Now let’s look at what that means for a minute. What are the market conditions for PFI, for example? I would suggest that the clearest indicator is that when valuing the future net earnings due from these contracts (which is the only reasonable way in which such value might be determined) the appropriate discount rate to be used should be that implicit in the original PFI contract. After all, that would be reasonable; this is what can be called an ‘arm’s length term’ i.e one set by independent contracting parties that was thought fair.

These discount rates (which effectively set the rate of return in the contract) were often quite high because it was supposed that quite large amounts of risk were transferred to the private sector when these contracts were issued (even though this rarely seems to have been the case in practice). This risk transfer was, after all, the whole reason for PFI and formed the supposed justification for the higher returns payable under this scheme than the equivalent government debt would cost. Given that this risk must still exist, because it would be unreasonable to presume they disappear when the contract was signed , then I think this argument can hold true. And it is this risk factor that should equate why, in a rational market, the higher return on PFI produces a yield that is no more attractive, despite that higher sums apparently earned, than is payable on government bonds, with which John McDonnell is proposing that the contracts be bought out.

Well, no. Because a PFI contract comes in two parts.

Building something and then maintaining it.

The building it is the risky part, once it has been built it’s less risky. That initial discount rate will cover the risks of both parts of the contract.


9 thoughts on “And yes, idiot is idiot”

  1. TUT, that was so last week. Can’t you keep up with Snippa’s quasi-intellectual dance through the world of ideas that only he is clever enough to think?

  2. When I were a working lad I had to do with people in government about buildings and contracts and all that. They never ever wanted to know about maintenance repair and all that of the future. They wanted their nice new building and now or soonest. If I tried to explain future costs and how they might be met I was lucky to escape being put in a sack and dropped in the river.

  3. Demetrius, thereby one of the unintended benefits of PFI. Govt can ask the contractor to build regular maintenance into the contract and the road, hospital, school will be maintained to an agreed standard. In the public sector, once built it has to compete for maintenance spend with everything else in the authority’s budget. So potholes only get repaired when they are bison-size and rooves get repaired when there are actual holes. Of course, this depends on the authorities thinking about the working life of the asset but the possibility is there. The fact that Snippa, Wilcox, Corbyn and Co are so anti PFI means that it must be a good thing

  4. @ Demetrius
    That is down to public sector procurement rules which require the lowest possible build costs ignoring ongoing maintenance costs which are met out of a separate budget.
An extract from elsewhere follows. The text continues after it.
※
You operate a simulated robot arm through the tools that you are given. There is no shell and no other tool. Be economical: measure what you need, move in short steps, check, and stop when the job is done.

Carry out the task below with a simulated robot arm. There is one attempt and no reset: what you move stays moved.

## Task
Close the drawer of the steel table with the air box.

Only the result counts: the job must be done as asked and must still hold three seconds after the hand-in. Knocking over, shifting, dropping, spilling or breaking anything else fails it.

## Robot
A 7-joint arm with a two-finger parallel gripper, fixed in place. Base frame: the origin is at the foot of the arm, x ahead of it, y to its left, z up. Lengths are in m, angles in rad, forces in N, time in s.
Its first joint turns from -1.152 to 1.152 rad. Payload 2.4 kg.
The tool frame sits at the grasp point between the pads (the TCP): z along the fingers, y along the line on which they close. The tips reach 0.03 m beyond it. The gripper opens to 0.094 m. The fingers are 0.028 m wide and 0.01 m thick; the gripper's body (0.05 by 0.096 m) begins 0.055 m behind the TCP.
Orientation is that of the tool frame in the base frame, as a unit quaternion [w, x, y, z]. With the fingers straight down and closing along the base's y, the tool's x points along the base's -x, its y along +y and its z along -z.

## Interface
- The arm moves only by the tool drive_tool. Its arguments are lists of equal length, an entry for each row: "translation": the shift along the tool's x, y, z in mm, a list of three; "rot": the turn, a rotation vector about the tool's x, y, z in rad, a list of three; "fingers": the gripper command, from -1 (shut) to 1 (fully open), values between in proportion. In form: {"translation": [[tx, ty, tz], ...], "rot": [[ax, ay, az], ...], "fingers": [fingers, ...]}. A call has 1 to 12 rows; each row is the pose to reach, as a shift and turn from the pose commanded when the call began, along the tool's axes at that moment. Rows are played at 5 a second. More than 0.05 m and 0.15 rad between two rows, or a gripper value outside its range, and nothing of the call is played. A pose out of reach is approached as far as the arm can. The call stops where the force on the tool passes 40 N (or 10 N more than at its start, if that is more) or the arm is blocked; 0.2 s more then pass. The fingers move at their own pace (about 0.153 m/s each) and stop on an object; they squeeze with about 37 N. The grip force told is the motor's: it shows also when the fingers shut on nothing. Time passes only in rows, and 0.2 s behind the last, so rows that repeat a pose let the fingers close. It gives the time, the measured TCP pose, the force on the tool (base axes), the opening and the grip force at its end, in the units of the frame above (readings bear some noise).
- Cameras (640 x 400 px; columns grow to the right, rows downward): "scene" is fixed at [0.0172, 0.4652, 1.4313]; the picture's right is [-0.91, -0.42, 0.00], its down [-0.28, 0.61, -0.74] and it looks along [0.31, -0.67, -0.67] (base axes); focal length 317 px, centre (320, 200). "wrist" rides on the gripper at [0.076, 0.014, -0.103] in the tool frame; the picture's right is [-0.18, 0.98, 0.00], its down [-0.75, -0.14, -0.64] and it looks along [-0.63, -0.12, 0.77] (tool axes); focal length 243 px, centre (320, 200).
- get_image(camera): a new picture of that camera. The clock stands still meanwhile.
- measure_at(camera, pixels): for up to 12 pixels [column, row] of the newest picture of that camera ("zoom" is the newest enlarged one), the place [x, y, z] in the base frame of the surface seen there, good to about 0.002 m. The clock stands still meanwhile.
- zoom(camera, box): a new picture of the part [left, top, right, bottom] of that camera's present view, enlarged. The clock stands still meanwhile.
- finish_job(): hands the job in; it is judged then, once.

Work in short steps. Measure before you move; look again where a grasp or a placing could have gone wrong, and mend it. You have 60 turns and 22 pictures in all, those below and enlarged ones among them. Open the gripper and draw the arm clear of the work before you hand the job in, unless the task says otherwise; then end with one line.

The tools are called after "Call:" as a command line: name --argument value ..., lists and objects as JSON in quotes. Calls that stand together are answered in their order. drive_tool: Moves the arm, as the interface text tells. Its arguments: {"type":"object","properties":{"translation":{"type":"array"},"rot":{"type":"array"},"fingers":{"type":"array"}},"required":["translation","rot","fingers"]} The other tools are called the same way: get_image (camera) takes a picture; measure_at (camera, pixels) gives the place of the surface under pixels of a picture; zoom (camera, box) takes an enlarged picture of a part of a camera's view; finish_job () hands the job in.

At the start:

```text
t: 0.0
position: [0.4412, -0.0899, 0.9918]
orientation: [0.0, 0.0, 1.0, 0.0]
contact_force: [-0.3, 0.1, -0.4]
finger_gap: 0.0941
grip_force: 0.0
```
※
One one realises this the demolition of the Wilson era tower blocks, despite the national housing shortage, because they cannot be made fit for human habitation becomes comprehensible.

  5. “The building it is the risky part, once it has been built it’s less risky. That initial discount rate will cover the risks of both parts of the contract.”

    But it’s also about the incentives it creates, which Demetrius alludes to.

    I know someone in local government who told me about 2 adjoining buildings in Northampton: The Grovesnor Centre and the Bus Station. One was built by Grovesnor Estates, the other by the council. The one built by Grovesnor spent more money on things like surfaces. Buy good handrails, floor tiles and so forth. Things built to last, because they had to pick up the maintenance bill. Cheaper to spend a bit more on hard-wearing stuff for the amount of labour saved throughout the life.

  6. I thought the issue was the risk premium for build was effectively loaded onto the low risk maintenance contract as well making it like a private mint. Contractors refinanced after build complete and made out like bandits as funding costs were much lower than allowed for in the contract.

    Crap public sector procurement again failing to buy good advice and analogous to cutting capex to the bone and ignoring operational costs downstream.